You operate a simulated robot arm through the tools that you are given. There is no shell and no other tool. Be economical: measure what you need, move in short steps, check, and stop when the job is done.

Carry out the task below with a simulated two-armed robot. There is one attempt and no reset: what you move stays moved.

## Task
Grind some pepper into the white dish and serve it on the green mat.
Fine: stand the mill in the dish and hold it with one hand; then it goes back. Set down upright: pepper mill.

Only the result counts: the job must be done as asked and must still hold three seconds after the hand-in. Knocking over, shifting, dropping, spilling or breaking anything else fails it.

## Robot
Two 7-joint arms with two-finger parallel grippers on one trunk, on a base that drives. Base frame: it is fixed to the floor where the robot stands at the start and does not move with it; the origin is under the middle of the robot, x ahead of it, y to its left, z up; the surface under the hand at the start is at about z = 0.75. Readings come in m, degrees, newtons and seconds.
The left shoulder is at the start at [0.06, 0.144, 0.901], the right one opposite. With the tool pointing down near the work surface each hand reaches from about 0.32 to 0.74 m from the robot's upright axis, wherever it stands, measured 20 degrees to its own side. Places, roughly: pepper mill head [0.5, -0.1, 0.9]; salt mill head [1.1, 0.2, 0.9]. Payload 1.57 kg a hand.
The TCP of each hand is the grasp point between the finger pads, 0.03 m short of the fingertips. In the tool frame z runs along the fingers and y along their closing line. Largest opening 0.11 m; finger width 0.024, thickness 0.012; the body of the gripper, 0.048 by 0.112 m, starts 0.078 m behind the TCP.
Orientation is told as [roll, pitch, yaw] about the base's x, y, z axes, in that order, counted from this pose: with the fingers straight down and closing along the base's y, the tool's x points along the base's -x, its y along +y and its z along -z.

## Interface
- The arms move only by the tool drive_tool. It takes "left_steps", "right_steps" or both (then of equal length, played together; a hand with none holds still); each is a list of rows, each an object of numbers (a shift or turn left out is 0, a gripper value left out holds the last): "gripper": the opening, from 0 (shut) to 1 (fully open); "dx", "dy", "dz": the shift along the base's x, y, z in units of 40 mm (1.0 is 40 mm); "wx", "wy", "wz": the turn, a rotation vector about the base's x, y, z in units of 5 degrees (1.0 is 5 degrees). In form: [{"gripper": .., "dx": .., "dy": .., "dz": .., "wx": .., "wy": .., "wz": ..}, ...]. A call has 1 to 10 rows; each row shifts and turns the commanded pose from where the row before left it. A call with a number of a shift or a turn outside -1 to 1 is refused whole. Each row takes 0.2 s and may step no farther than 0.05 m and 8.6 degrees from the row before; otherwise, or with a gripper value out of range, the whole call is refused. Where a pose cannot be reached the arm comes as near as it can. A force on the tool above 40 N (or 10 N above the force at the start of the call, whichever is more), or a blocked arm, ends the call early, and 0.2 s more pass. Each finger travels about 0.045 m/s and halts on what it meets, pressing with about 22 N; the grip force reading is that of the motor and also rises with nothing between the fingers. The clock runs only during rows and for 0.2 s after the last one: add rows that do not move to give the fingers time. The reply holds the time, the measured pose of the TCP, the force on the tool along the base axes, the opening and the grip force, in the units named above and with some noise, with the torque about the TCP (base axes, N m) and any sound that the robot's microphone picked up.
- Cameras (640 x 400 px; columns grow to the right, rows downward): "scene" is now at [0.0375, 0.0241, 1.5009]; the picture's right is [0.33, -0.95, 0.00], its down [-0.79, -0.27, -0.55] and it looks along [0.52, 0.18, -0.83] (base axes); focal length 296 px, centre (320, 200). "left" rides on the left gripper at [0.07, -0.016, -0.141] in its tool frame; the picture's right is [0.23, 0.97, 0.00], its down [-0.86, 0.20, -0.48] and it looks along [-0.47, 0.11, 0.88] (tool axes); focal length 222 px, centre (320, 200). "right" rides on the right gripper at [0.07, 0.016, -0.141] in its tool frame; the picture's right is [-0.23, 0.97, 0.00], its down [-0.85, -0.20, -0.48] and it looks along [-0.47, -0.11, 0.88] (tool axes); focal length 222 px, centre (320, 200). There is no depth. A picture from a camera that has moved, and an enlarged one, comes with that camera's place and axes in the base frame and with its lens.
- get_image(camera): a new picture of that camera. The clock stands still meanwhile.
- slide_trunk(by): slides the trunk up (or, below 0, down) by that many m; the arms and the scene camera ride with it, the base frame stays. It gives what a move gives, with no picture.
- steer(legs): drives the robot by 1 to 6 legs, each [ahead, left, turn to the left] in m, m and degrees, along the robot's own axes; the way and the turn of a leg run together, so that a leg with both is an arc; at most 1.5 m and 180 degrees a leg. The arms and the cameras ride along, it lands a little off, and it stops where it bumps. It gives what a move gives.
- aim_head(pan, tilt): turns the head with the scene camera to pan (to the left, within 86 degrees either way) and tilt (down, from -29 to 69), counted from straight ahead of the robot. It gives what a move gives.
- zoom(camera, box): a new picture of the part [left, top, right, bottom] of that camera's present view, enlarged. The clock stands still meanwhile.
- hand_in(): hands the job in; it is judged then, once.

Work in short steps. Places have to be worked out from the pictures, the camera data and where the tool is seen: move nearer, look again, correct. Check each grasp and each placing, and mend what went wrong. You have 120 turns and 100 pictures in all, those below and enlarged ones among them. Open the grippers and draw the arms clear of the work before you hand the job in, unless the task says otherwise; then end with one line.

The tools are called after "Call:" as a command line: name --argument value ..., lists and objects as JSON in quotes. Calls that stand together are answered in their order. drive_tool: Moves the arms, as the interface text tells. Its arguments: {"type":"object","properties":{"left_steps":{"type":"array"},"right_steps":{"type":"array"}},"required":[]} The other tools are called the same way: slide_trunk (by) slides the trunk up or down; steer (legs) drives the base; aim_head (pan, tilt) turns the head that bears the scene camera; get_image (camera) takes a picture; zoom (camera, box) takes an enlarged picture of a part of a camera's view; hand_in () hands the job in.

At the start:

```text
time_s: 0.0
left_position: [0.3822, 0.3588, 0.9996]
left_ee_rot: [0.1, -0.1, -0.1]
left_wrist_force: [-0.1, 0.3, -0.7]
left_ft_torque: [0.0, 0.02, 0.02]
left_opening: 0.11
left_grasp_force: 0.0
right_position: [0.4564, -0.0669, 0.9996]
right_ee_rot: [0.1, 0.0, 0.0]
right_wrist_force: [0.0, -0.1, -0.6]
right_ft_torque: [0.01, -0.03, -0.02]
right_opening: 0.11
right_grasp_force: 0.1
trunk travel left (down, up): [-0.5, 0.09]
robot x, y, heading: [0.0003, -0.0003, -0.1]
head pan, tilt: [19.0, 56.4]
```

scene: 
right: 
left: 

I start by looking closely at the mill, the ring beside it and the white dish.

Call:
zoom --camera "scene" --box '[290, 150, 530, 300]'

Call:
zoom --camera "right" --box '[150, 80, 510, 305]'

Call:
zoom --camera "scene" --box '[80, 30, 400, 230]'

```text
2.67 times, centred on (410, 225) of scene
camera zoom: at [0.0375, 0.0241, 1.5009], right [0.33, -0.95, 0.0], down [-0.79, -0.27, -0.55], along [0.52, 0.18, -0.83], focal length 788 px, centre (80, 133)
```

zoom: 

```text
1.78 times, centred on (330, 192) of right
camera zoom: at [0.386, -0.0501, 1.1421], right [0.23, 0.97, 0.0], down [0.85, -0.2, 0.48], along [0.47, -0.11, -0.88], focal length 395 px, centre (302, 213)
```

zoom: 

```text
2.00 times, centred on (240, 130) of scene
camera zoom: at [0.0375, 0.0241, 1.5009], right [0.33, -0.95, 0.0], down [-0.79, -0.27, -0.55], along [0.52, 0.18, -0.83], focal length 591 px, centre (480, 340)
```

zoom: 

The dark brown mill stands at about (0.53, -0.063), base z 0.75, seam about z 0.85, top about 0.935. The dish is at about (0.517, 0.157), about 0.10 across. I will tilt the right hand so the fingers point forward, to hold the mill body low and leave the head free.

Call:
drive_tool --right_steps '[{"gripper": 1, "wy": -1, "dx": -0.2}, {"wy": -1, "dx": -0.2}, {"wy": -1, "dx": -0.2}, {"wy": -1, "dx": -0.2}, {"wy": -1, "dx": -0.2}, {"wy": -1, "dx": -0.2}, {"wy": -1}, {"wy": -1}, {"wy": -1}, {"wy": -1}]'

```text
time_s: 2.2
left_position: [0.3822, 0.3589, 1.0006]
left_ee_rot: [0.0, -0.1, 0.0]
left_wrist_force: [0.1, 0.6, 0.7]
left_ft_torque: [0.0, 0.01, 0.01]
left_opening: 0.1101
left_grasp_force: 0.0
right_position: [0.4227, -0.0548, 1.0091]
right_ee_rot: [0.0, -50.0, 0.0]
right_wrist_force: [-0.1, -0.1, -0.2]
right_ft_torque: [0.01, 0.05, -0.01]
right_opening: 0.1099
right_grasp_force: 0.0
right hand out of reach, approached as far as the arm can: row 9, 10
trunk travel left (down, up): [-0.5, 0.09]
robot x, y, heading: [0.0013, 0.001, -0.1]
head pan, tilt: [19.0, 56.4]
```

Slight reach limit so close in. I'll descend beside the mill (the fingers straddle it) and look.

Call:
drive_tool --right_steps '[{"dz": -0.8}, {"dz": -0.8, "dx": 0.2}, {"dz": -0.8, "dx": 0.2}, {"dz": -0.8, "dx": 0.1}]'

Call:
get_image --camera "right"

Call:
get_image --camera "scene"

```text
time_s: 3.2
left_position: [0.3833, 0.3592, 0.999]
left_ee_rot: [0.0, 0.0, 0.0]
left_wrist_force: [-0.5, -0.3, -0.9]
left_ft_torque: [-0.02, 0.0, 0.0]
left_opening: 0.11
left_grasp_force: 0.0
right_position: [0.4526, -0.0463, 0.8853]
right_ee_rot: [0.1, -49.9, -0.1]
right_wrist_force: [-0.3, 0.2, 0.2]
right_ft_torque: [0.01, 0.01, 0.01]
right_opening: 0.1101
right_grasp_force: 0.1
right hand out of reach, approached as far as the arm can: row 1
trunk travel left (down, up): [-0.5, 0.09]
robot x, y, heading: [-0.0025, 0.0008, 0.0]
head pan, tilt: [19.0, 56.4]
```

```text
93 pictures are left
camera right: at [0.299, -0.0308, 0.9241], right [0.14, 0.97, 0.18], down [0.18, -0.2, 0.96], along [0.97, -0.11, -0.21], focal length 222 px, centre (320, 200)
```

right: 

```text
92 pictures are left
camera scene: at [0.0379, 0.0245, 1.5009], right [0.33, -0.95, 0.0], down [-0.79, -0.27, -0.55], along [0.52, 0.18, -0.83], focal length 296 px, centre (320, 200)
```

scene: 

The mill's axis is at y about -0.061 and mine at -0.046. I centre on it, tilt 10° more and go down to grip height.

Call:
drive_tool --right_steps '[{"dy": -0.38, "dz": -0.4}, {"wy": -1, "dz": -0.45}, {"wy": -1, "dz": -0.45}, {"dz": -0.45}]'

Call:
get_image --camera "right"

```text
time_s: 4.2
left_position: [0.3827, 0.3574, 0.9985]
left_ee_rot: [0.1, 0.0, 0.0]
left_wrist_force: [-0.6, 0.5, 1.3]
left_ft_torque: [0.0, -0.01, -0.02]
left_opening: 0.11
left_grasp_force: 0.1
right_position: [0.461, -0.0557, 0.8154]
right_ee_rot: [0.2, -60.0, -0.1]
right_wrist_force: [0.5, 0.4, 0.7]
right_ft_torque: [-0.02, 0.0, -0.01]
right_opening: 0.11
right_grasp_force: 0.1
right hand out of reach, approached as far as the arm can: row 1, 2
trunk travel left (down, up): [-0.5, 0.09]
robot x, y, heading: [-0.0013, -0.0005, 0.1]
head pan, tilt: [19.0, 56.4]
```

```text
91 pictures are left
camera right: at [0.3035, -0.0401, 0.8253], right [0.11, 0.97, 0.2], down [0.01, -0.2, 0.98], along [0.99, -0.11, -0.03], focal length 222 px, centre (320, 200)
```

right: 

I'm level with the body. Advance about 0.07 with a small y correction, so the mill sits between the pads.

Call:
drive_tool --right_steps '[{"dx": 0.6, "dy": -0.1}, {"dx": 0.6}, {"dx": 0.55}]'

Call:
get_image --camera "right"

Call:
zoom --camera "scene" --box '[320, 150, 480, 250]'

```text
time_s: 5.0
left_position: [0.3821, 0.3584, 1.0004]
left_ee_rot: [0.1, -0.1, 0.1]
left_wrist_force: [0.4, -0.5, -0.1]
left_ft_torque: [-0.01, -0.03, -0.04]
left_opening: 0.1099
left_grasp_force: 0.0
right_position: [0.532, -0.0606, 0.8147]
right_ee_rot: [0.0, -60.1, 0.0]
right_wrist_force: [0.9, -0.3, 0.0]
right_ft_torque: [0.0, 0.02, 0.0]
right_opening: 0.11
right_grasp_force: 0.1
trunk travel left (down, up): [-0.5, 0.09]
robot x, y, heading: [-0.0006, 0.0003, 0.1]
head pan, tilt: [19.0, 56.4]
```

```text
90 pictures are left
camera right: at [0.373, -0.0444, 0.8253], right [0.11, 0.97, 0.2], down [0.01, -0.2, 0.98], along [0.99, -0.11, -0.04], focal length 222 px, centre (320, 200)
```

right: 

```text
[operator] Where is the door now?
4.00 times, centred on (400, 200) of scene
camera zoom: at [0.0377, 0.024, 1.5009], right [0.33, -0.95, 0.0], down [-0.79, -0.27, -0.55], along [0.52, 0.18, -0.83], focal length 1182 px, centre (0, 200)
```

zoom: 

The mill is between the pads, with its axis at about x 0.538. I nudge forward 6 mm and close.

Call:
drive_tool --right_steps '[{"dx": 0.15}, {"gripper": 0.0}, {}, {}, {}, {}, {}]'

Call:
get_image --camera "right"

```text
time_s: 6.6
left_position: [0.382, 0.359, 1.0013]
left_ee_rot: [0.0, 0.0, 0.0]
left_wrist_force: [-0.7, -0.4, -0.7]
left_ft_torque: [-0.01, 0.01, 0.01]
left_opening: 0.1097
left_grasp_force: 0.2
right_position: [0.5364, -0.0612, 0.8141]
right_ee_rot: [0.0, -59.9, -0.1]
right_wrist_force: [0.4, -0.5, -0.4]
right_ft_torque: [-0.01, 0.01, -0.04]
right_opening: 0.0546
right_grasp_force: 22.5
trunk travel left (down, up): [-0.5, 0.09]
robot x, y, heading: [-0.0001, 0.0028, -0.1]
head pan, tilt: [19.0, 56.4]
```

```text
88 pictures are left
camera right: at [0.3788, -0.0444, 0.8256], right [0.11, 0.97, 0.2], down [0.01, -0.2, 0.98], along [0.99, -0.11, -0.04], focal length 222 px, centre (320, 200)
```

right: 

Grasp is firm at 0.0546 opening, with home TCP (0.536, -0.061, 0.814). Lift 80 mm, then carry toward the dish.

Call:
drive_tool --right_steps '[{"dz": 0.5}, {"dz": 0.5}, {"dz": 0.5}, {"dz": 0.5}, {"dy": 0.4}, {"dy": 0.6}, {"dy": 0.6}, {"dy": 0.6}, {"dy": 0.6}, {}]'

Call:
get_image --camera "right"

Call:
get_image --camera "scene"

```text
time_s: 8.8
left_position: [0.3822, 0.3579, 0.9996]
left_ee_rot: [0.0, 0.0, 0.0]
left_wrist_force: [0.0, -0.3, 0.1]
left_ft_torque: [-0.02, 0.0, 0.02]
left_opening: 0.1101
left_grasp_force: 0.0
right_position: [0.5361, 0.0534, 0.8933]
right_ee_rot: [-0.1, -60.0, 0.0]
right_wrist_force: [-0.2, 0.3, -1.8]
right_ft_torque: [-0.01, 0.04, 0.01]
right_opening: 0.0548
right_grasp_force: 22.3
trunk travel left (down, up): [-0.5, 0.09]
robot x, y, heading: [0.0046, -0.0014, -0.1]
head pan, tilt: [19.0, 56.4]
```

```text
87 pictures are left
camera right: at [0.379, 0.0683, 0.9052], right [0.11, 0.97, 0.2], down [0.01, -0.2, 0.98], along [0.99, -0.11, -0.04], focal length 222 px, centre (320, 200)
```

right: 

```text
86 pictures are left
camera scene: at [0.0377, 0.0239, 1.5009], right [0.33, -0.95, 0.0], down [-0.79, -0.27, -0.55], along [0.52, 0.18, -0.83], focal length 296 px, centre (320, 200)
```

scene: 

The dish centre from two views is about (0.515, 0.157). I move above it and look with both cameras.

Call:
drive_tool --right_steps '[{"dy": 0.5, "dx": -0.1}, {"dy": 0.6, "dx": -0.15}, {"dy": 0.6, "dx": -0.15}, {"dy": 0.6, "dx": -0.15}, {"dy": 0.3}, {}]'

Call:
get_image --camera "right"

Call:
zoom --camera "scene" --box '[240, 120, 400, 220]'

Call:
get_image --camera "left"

# # #

EXERCISE - Identify every line holding the word "meanwhile" and copy it out.

RESULT BELOW -
- get_image(camera): a new picture of that camera. The clock stands still meanwhile.
- zoom(camera, box): a new picture of the part [left, top, right, bottom] of that camera's present view, enlarged. The clock stands still meanwhile.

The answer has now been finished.